Providing an accounting of how you spend child support may be the “cooperative” or “collaborative” answer to the problem.

If you are not receiving the child support you were awarded, do not suffer in silence.  Unless the obligor parent has no income and truly cannot earn an income, you do not have to suffer because of a deadbeat obligor.

You may fear that if you try to collect arrearages and/or enforce child support the court may modify the child support order so that your ex is allowed to pay less. This may happen, although there are steps you take do to prevent this from happening (show the court that your spouse is voluntarily under-employed or unemployed, hiding income, etc.), but if you are not being paid or paid in full anyway, the “risks” are essentially non-existent.  Besides, would you rather get a reduced child support payment each month, or nothing each month?

It may not always be as simple as seeking help from ORS, but protecting your finances and your children’s financial security does not leave you without options.

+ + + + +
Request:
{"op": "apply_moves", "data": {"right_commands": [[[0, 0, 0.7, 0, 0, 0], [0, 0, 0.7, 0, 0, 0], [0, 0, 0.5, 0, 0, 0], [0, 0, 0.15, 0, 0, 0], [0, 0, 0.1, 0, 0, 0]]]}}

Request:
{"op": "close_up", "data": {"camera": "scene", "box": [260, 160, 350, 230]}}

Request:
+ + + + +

[1] Get creative if you are trying to prove your self-employed ex’s income is higher than he/she states. People often exaggerate their income on loan or credit applications. You can subpoena the lenders to which your ex submitted any loan or credit applications to see what income your ex claims. If you are in the process of divorcing your spouse, and your spouse is a member of a church that keeps track of its members’ tithing, one “creative” way to determine income is to access those tithing records. Members of the Mormon (LDS) church, for example, are asked to pay 10% of their income to the church.  Obtain those donation records and you may have at least some evidence of your ex’s income that he/she reports to the church.